Peu avant 15 heures, mardi 25 avril, cinq femmes discutent à voix basse. Elles attendent le début de la marche blanche sur le parking du stade de la Thur, dans le quartier de la cité de l’Ill à Strasbourg. « Il a grandi avec nous ce jeune », souffle Déborah qui habite à l’autre bout de Strasbourg, dans un autre quartier populaire, celui du Neuhof. Elle est venue en bus malgré la distance car « quand il arrive un drame, c’est normal d’être solidaire ». Le parking se remplit petit à petit, de nombreux manifestants portent des t-shirts blancs avec une inscription noire : « Justice pour Enzo ». À quelques mètres du point de rassemblement, Enzo s’est jeté dans la rivière de l’Ill pour fuir des agents de la brigade anticriminalité.

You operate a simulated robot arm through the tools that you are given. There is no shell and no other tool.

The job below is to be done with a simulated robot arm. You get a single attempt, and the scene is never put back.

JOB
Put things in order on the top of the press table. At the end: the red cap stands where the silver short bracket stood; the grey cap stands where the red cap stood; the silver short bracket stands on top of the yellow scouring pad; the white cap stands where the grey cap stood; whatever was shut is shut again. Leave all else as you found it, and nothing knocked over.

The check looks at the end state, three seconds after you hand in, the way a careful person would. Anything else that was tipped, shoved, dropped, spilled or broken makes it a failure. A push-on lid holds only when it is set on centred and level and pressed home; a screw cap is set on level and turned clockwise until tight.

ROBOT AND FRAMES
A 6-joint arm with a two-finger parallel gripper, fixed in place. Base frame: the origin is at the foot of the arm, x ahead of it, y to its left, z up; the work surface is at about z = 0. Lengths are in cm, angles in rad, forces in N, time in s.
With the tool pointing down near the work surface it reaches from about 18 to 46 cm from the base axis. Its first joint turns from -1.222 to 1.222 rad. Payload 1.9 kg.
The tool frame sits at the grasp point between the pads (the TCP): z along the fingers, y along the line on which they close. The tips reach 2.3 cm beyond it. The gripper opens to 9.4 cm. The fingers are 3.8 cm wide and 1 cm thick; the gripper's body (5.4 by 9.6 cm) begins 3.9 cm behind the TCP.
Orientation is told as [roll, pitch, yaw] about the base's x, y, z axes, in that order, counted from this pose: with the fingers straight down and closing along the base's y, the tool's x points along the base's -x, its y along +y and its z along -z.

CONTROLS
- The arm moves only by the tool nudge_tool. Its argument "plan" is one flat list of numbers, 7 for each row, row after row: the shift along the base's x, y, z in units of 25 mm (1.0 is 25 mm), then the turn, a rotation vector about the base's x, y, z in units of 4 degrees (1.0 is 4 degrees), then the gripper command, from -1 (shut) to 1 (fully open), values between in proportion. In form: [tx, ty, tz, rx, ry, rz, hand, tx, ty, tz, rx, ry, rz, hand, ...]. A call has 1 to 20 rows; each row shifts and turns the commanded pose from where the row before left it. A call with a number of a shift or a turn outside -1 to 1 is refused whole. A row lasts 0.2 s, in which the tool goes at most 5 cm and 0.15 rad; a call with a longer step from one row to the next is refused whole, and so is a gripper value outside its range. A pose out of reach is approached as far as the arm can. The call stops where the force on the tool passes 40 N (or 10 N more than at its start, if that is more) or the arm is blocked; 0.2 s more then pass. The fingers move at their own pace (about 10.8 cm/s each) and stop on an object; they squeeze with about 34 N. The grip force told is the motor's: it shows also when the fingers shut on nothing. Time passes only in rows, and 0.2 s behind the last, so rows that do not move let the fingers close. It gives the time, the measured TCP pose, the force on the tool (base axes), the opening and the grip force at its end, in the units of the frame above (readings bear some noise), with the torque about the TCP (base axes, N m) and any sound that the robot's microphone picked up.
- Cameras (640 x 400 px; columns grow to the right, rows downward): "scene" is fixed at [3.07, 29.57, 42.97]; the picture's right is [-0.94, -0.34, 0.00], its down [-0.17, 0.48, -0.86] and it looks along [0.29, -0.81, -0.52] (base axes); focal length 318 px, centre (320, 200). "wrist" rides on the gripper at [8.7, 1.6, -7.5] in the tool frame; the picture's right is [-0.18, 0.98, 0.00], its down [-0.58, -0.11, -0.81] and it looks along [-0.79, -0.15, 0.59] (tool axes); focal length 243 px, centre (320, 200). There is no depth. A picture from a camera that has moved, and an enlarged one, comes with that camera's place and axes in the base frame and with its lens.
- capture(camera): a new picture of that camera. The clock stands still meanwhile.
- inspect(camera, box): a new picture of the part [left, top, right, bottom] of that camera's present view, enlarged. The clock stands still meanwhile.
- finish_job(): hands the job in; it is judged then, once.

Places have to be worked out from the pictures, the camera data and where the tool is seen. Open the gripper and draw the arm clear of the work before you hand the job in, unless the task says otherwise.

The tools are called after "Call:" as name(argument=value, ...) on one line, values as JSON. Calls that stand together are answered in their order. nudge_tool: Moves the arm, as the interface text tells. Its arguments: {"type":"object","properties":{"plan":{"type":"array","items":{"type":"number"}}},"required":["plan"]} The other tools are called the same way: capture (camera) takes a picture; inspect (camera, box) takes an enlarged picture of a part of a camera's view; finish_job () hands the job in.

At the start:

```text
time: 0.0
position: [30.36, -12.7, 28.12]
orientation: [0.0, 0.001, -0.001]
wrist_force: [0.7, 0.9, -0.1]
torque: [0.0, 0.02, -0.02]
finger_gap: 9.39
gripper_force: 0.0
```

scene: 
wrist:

Sur le parking du stade de la Thur à la Cité de l’Ill, les soutiens sont pudiques avant le début de la marche et l’émotion plane. Photo : CB / Rue89 Strasbourg / cc

Des t-shirts blancs et une inscription : « Justice pour Enzo »

Dimanche 2 avril après 23 heures, Enzo se trouve à bord d’une voiture volée. Des agents de la bac repèrent le véhicule et « décident de procéder à son contrôle ». Les jeunes à bord sortent de la voiture, prennent la fuite rue de la Doller et se dispersent, selon le parquet de Strasbourg. Enzo saute dans la rivière de l’Ill et n’en ressort pas. Un corps est retrouvé 16 jours plus tard, le mardi 18 avril. Il faudra encore attendre deux jours pour identifier le jeune Enzo.

Pendant les deux semaines qui ont précédé Déborah était déjà mobilisée lors des battues organisées pour retrouver le garçon de 17 ans. La mobilisation était d’autant plus importante qu’Enzo était connu dans le quartier. « C’est un gamin comique, cascadeur, parfois un peu chiant mais toujours souriant », explique-t-elle avant d’ajouter : « Il était poli, vraiment pas un casseur ». Pendant ce temps sur le terrain de foot voisin, un entraîneur de l’Association Sportive Éducative Cité de l’Ill interpelle la tante d’Enzo. « On veut faire une minute de silence avant le début du match », explique-t-il en l’emmenant à la rencontre des apprenties joueuses.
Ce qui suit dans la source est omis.